Il caso reale: una tragedia internazionale

La notte del 1° novembre 2007, a Perugia, venne uccisa Meredith Kercher, studentessa britannica di 21 anni in Erasmus. Una ragazza piena di vita, brillante e sorridente, che si era trasferita in Italia per studiare lingue e vivere un’esperienza universitaria. La sua morte violenta sconvolse non solo l’Italia, ma l’opinione pubblica mondiale.
Quella che avrebbe dovuto restare la storia di una vittima innocente si trasformò invece in un processo mediatico interminabile, in cui il nome di Amanda Knox oscurò completamente quello di Meredith.

La vicenda giudiziaria — con arresti, processi, condanne e assoluzioni ribaltate più volte — scosse tribunali, media e famiglie. Gli errori investigativi, le fughe di notizie, gli interrogatori controversi e le accuse infondate (come l’iniziale coinvolgimento di Patrick Lumumba, il cui nome venne fatto proprio durante gli interrogatori di Amanda) rimasero impressi come una pagina nera della cronaca italiana.

La serie: Amanda al centro, Meredith relegata a comparsa

Disney+ e Hulu hanno scelto di trasformare questo materiale in The Twisted Tale of Amanda Knox, una miniserie in cui Knox stessa figura come produttrice e co-sceneggiatrice insieme a Monica Lewinsky. Le prime due puntate, rilasciate il 20 agosto 2025, rivelano subito l’intento: offrire ad Amanda un palcoscenico narrativo che la presenti come protagonista di un dramma psicologico e mediatico.

Il problema è evidente: ancora una volta Meredith Kercher non è altro che un’ombra.
Non una voce, non un volto, ma un dettaglio utile a costruire l’ennesima “twisted tale” intorno ad Amanda. La vittima diventa invisibile, e con lei la tragedia di una famiglia che non ha mai smesso di chiedere giustizia.

Perché non funziona

Il tono scelto dagli autori non restituisce dignità alla vicenda:
• Ridicolizzazione delle forze dell’ordine: la serie tratteggia gli inquirenti in modo caricaturale, quasi grottesco. Le difficoltà e gli errori reali vengono semplificati in cliché, al punto da sfiorare la parodia.
• Amanda come narratrice assoluta: tutto è filtrato dal suo punto di vista, senza contraddittorio. La complessità del processo, le prove, i dubbi rimangono sullo sfondo, sacrificati a favore di un racconto autoassolutorio.
• Estetica fuori luogo: simbolismi visivi e scelte stilistiche (atmosfere noir, jump-scare, dettagli pulp) creano un effetto quasi macabro, che banalizza la tragedia reale.
• Assenza della vittima: ciò che resta inaccettabile è che Meredith non abbia spazio. Nessun approfondimento sulla sua vita, sul suo percorso, sui suoi sogni. Solo un nome che riemerge per necessità narrative.

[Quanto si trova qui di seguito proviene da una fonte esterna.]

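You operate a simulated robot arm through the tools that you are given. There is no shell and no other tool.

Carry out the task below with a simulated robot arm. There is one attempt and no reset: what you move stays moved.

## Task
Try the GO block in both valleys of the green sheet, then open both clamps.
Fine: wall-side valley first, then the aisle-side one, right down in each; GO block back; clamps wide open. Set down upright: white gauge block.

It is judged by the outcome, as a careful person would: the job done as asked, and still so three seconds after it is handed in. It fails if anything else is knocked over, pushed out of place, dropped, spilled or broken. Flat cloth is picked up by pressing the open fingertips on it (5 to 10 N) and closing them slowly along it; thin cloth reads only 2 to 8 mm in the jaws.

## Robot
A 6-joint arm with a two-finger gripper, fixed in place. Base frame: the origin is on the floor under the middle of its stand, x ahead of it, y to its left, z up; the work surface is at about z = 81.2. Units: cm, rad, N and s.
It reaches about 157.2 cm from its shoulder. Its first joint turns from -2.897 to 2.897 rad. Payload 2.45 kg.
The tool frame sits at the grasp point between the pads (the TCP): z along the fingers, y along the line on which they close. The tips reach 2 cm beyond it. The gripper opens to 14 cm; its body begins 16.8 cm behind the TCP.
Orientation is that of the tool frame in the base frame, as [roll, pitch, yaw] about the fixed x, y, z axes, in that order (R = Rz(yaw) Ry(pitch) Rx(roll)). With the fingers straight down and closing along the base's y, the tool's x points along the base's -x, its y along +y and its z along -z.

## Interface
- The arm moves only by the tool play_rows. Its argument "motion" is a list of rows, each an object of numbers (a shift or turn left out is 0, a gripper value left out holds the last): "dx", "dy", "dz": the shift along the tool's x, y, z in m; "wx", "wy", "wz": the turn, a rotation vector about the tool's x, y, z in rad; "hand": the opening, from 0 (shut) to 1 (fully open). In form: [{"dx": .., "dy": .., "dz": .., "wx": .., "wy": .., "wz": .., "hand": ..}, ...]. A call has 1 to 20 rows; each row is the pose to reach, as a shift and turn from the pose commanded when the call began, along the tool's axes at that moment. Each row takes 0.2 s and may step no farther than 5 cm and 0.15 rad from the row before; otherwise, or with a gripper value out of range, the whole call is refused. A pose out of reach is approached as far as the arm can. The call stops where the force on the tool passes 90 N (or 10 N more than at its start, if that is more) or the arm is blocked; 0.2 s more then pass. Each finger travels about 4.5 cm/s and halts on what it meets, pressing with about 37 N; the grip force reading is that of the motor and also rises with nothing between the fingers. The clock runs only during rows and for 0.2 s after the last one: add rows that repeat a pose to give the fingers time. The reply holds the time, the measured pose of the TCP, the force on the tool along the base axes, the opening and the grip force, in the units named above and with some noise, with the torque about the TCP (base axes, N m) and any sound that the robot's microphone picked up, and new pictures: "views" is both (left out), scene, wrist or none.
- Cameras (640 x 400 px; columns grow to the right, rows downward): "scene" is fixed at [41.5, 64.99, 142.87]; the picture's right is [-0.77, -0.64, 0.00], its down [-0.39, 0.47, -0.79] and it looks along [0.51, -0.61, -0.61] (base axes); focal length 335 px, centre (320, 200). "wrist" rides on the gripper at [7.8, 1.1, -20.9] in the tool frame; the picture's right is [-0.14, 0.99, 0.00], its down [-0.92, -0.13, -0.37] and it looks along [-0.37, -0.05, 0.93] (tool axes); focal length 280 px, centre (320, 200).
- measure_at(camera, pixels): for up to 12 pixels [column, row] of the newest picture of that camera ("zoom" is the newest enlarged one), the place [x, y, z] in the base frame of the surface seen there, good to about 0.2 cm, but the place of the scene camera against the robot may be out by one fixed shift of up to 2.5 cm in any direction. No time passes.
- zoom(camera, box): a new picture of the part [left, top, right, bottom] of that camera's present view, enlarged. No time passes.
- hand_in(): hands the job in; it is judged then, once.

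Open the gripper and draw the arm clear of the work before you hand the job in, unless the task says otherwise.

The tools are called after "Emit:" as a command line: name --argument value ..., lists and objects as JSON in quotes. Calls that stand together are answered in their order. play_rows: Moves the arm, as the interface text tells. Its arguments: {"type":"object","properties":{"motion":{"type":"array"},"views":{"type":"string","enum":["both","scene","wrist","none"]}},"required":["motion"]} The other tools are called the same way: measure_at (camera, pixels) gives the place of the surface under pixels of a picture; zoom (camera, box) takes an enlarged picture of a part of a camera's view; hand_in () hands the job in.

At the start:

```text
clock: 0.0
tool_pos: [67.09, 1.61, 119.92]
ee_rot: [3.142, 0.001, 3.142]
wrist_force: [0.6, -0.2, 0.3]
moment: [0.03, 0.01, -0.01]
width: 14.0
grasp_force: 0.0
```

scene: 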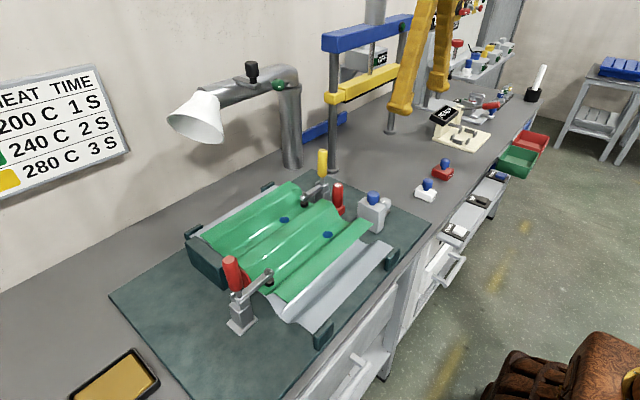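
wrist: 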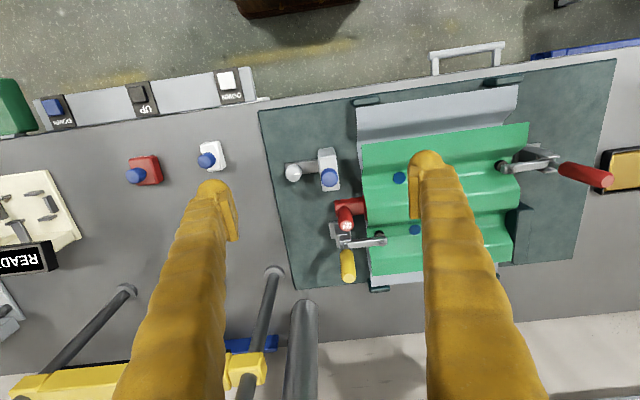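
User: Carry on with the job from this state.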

Conclusione: il vuoto lasciato da Meredith

The Twisted Tale of Amanda Knox non è un omaggio, non è un’inchiesta, non è un tentativo di capire. È un prodotto che trasforma un delitto in un dramma personale, alimentando l’attenzione morbosa intorno ad Amanda Knox e dimenticando ancora una volta chi ha perso la vita.

Questa prima parte poteva essere l’occasione per restituire a Meredith Kercher la centralità che merita. Invece, preferisce giocare con le ombre, spettacolarizzare il dolore e semplificare la complessità. Spero che nelle prossima puntate venga fatto ma visto l’andazzo dubito fortemente.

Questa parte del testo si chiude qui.